-- BEGIN Material --

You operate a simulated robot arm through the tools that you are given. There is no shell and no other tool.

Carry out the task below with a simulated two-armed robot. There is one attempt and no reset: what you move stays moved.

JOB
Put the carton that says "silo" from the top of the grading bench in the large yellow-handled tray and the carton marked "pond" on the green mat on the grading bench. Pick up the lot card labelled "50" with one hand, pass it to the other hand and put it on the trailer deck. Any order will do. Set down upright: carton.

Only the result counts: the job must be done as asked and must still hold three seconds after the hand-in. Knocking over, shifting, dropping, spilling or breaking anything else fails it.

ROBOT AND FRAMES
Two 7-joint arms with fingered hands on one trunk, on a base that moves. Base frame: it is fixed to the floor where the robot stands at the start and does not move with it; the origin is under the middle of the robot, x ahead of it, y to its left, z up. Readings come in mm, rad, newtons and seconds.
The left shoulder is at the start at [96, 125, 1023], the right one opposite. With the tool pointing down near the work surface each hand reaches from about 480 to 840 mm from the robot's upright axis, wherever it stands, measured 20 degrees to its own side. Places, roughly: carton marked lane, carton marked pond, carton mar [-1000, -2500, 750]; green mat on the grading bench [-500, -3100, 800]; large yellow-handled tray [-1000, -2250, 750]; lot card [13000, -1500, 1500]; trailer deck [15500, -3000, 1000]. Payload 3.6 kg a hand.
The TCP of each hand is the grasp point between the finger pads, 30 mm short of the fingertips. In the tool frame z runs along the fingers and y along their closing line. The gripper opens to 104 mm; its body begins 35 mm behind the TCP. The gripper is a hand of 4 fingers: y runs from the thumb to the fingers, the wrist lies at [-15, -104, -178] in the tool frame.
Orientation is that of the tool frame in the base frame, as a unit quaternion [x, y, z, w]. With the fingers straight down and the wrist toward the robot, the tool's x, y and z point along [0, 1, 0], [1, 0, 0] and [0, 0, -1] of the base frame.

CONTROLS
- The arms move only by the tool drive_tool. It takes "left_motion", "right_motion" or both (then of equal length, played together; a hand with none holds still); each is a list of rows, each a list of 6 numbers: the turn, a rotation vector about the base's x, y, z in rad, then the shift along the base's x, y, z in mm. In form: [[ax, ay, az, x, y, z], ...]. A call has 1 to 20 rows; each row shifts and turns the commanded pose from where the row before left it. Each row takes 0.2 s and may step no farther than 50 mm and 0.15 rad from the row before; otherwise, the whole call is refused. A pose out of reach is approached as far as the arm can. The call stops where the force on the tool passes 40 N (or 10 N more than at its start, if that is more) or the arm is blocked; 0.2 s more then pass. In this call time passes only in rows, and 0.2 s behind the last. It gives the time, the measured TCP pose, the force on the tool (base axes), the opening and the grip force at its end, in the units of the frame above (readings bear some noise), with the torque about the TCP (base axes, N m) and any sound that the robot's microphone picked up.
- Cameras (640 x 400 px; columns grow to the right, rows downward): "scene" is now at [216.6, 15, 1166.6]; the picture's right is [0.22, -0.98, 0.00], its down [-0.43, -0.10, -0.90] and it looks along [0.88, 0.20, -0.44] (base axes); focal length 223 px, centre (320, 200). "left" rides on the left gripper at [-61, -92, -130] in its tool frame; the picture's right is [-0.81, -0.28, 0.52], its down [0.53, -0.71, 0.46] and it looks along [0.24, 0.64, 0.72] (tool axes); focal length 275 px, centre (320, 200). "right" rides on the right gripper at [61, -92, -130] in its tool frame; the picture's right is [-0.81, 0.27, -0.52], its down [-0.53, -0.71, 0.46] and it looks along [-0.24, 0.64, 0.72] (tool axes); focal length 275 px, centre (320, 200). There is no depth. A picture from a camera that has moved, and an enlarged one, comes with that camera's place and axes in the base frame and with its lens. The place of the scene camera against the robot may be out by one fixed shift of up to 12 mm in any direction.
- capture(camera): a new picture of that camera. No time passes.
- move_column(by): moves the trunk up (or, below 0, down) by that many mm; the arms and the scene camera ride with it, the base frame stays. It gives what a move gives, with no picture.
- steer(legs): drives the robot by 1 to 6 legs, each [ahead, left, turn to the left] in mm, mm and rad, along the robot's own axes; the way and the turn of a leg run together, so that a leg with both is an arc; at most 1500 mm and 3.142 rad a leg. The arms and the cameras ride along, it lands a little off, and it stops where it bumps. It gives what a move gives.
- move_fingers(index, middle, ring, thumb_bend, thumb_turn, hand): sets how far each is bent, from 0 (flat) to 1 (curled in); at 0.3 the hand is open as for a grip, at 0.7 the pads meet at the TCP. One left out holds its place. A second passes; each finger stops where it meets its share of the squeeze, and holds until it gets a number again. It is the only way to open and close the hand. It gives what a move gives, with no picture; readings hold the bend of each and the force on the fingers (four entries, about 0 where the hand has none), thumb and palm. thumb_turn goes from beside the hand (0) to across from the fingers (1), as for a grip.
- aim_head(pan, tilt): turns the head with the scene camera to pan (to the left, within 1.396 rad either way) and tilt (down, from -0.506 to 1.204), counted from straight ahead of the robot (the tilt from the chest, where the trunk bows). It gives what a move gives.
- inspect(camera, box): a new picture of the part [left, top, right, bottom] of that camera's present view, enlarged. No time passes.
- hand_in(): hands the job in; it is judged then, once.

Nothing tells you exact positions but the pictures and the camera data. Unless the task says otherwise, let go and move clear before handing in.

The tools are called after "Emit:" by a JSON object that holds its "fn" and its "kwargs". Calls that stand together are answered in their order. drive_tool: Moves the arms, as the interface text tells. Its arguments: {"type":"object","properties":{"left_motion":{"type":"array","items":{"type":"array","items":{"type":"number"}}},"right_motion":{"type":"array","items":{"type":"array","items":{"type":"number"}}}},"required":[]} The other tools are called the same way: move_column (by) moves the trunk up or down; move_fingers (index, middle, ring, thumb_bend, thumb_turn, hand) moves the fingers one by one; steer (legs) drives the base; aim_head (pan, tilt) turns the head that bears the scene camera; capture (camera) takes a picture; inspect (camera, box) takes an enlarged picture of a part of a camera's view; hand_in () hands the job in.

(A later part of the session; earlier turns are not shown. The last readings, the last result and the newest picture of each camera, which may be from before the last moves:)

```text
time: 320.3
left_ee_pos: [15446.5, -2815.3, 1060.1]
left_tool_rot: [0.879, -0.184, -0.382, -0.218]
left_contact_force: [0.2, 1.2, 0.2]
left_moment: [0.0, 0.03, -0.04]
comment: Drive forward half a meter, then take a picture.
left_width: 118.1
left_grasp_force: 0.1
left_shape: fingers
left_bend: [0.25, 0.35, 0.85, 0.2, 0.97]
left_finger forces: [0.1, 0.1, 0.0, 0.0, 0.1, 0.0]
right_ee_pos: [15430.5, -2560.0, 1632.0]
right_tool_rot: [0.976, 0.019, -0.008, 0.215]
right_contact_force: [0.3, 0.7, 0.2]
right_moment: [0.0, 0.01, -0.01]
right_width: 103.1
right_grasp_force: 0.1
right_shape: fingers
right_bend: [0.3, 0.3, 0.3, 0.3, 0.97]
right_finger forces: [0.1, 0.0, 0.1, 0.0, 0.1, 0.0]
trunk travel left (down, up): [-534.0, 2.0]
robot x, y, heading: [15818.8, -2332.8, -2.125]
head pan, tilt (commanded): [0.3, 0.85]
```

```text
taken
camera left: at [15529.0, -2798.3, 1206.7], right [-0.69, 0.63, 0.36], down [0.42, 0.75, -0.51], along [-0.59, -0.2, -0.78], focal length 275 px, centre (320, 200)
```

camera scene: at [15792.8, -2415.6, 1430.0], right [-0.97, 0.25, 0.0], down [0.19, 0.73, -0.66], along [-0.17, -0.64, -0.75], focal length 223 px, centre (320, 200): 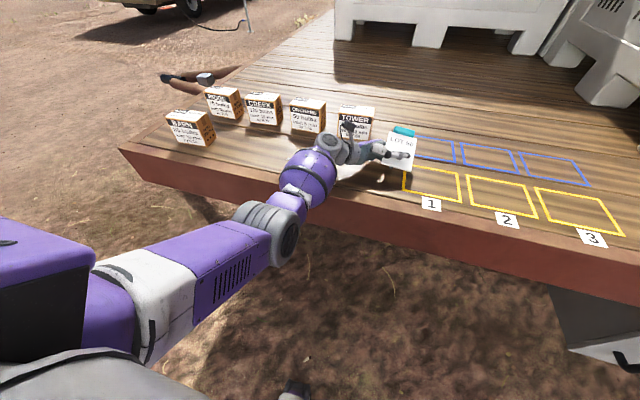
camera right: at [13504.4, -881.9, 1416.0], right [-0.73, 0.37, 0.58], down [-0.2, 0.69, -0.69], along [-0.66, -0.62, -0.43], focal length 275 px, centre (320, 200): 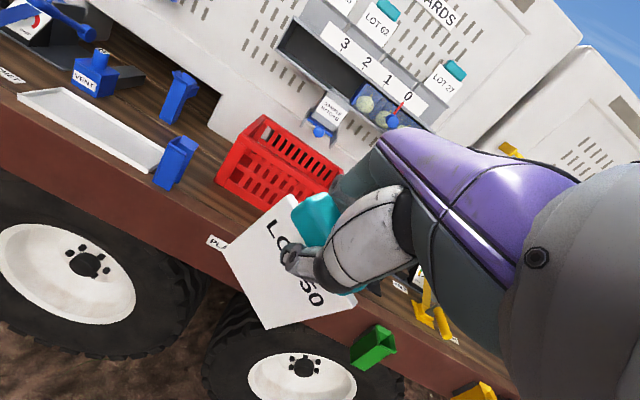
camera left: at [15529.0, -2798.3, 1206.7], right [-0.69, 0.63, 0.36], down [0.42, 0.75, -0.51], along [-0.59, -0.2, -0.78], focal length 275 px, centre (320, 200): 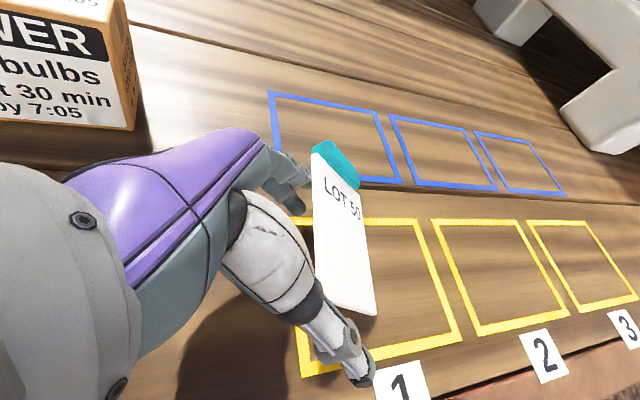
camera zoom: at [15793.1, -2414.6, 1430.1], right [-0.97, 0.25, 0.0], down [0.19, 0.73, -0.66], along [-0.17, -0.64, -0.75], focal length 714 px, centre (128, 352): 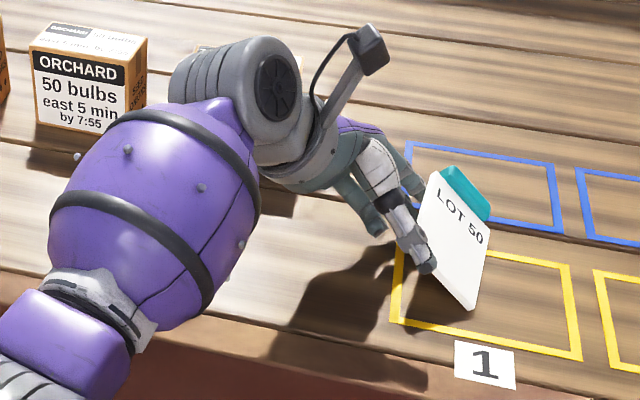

-- END Material --

_Job_
Gather and copy every line of the data in which the string "task" is found.

_Expected answer_
Carry out the task below with a simulated two-armed robot. There is one attempt and no reset: what you move stays moved.
Nothing tells you exact positions but the pictures and the camera data. Unless the task says otherwise, let go and move clear before handing in.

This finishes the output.